Orologeria, l’anno nuovo con i vecchi problemi

Anno nuovo, problemi antichi. Si potrebbe riassumere così l’attuale momento dell’orologeria mondiale, dopo le due più importanti esposizioni del 2011. A Ginevra, il dato emerso nei numerosi e fitti incontri tra distributori e titolari dei punti vendita è stato, per certi versi, anche meno positivo dello scorso anno, ma, certamente, più «qualitativo». L’attenzione al sell out e alla crescita degli stock è stata il leit motiv delle trattative, contestualmente a puntuali analisi sulle tendenze della propria clientela consolidata e potenziale.

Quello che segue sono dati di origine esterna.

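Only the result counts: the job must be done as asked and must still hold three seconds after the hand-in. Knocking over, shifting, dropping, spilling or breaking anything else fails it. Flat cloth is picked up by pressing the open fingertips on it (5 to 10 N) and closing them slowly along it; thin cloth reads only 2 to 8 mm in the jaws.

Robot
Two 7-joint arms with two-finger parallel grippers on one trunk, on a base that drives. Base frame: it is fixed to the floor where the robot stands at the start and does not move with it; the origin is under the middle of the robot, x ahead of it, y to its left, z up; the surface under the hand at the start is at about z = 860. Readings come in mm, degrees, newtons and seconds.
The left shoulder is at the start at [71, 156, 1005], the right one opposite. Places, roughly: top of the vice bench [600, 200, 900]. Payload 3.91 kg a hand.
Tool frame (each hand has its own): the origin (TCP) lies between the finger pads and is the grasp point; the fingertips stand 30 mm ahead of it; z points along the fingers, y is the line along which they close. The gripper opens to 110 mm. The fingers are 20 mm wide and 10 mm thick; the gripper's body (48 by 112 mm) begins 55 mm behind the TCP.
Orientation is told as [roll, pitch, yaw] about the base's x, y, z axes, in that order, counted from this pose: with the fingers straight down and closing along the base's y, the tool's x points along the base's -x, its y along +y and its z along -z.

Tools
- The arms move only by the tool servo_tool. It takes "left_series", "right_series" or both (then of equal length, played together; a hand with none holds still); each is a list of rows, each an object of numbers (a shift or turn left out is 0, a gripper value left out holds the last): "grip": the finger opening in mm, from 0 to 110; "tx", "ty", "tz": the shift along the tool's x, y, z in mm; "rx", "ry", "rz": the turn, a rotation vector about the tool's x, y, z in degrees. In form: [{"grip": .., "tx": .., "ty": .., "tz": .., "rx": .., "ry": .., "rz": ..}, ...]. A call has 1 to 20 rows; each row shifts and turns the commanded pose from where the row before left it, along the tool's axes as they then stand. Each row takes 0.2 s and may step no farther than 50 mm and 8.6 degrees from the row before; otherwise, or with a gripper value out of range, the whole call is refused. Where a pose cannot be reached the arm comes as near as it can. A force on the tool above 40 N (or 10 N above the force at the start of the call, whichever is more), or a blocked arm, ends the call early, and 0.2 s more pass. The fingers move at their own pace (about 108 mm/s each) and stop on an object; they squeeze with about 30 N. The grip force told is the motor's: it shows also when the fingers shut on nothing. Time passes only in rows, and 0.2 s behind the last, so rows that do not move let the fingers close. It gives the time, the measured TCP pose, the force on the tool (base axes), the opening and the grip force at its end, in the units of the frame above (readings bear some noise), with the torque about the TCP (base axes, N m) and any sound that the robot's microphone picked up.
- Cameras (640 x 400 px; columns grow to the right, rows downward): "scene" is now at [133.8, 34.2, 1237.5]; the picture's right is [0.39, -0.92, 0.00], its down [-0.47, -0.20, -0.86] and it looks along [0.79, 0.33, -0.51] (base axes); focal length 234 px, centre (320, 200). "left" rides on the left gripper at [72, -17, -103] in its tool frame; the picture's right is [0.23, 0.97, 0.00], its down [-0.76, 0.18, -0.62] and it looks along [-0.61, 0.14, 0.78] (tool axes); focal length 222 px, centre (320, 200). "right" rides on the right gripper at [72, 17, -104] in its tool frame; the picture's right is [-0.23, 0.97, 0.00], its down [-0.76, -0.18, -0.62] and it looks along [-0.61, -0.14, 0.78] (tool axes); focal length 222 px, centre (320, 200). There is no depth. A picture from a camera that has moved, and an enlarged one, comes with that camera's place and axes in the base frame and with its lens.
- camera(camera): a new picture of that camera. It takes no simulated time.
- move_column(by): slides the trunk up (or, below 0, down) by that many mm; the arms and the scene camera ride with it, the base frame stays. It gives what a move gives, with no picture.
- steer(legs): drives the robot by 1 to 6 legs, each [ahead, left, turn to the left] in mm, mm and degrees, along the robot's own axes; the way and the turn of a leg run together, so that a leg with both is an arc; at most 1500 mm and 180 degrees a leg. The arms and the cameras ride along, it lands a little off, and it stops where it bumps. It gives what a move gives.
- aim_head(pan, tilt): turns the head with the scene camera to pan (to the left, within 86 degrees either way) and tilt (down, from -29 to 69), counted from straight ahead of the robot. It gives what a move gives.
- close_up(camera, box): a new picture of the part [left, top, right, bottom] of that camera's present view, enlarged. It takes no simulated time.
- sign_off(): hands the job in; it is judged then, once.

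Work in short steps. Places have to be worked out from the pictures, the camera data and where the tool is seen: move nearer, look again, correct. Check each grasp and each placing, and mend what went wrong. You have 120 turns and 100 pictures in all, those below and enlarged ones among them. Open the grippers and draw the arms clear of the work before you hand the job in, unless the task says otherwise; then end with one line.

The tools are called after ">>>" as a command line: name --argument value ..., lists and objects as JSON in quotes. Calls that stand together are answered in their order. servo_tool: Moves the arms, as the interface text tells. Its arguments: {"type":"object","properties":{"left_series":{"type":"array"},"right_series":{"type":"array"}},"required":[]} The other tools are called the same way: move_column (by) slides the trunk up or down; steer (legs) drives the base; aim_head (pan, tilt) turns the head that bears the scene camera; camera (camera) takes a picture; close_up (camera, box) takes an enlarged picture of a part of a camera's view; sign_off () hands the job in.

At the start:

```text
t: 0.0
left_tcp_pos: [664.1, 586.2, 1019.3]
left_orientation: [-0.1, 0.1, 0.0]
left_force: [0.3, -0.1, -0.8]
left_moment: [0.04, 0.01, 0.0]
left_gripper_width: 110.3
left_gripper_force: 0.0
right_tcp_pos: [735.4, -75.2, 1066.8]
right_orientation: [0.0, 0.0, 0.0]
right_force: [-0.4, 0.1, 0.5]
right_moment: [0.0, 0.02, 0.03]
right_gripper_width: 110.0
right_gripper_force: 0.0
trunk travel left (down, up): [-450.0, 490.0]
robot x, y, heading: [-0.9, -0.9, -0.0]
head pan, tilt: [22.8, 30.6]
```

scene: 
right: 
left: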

Un elemento, questo, che va decisamente preso in considerazione alla luce degli entusiastici commenti degli espositori, che hanno chiuso la fiera con un portafoglio ordini al di là di ogni aspettativa.
La ripresa, oggettivamente in atto, testimoniata anche dai risultati delle esportazioni delle Industrie Orologiere Svizzere nei primi due mesi, cozza inevitabilmente con le disparità nei vari mercati. Lo spettacolare crescendo del Far East trainato da Cina (ha incrementato le importazioni dalla Svizzera del 119,1% rispetto al 2009), Hong Kong e Singapore, l’accertata ripresa della Russia e il lento recupero degli Usa, non devono distrarre da una situazione molto delicata in Europa, in cui tranne la Francia e l’Inghilterra, tutti gli altri mercati stanno facendo molta fatica. Lo scorso anno il Belpaese ha sostanzialmente confermato il livello delle importazioni dal territorio elvetico effettuate nel 2009 e i dati Istat sul totale degli orologi importati nel 2010, evidenziano un incremento in valore di poco più del 9%. Non c’è da stare molto allegri, soprattutto, se si disaminano le potenzialità del sell out, ancora lontane dal garantire una rotazione che vada oltre la soglia del minimo indispensabile. Il prezzo medio degli ordini per l'Alta Orologeria si è ricalibrato verso il basso e i pezzi top acquistati difficilmente hanno superato i 50/60mila euro, mentre la fascia medio-bassa si sta focalizzando su un range di prezzo che va dai 400 agli 800 euro, imponendo nuove variabili competitive. A tutto ciò vanno aggiunti, specificamente, nell’haut-de-gamme, i cronici ritardi nella consegna delle novità, e non solo, con conseguenti, elevati rischi di perdere importante clientela, per non parlare di una sempre maggiore quota di acquirenti stranieri rispetto agli italiani, tale da far rielaborare al trade le tipologie di prodotti funzionali alle strategie di vendita. Fortunatamente vi sono persone e realtà aziendali che vogliono cantare fuori dal coro, che sanno di poter sfruttare un momento di debolezza dei competitor, muovendosi con prontezza e rapidità per attaccare frontalmente al fine di acquisire quote di mercato.

Attenzione, dunque, a ben interpretare, relativamente al 2010, il +24,3% del segmento orologiero di Swatch Group, il +29% di Lvmh Watch&Jewelry, la previsione del Gruppo Richemont verso un +30%: la positività va valutata nel lungo termine e, ormai, il sell-in può trasformarsi in un elemento distorsivo.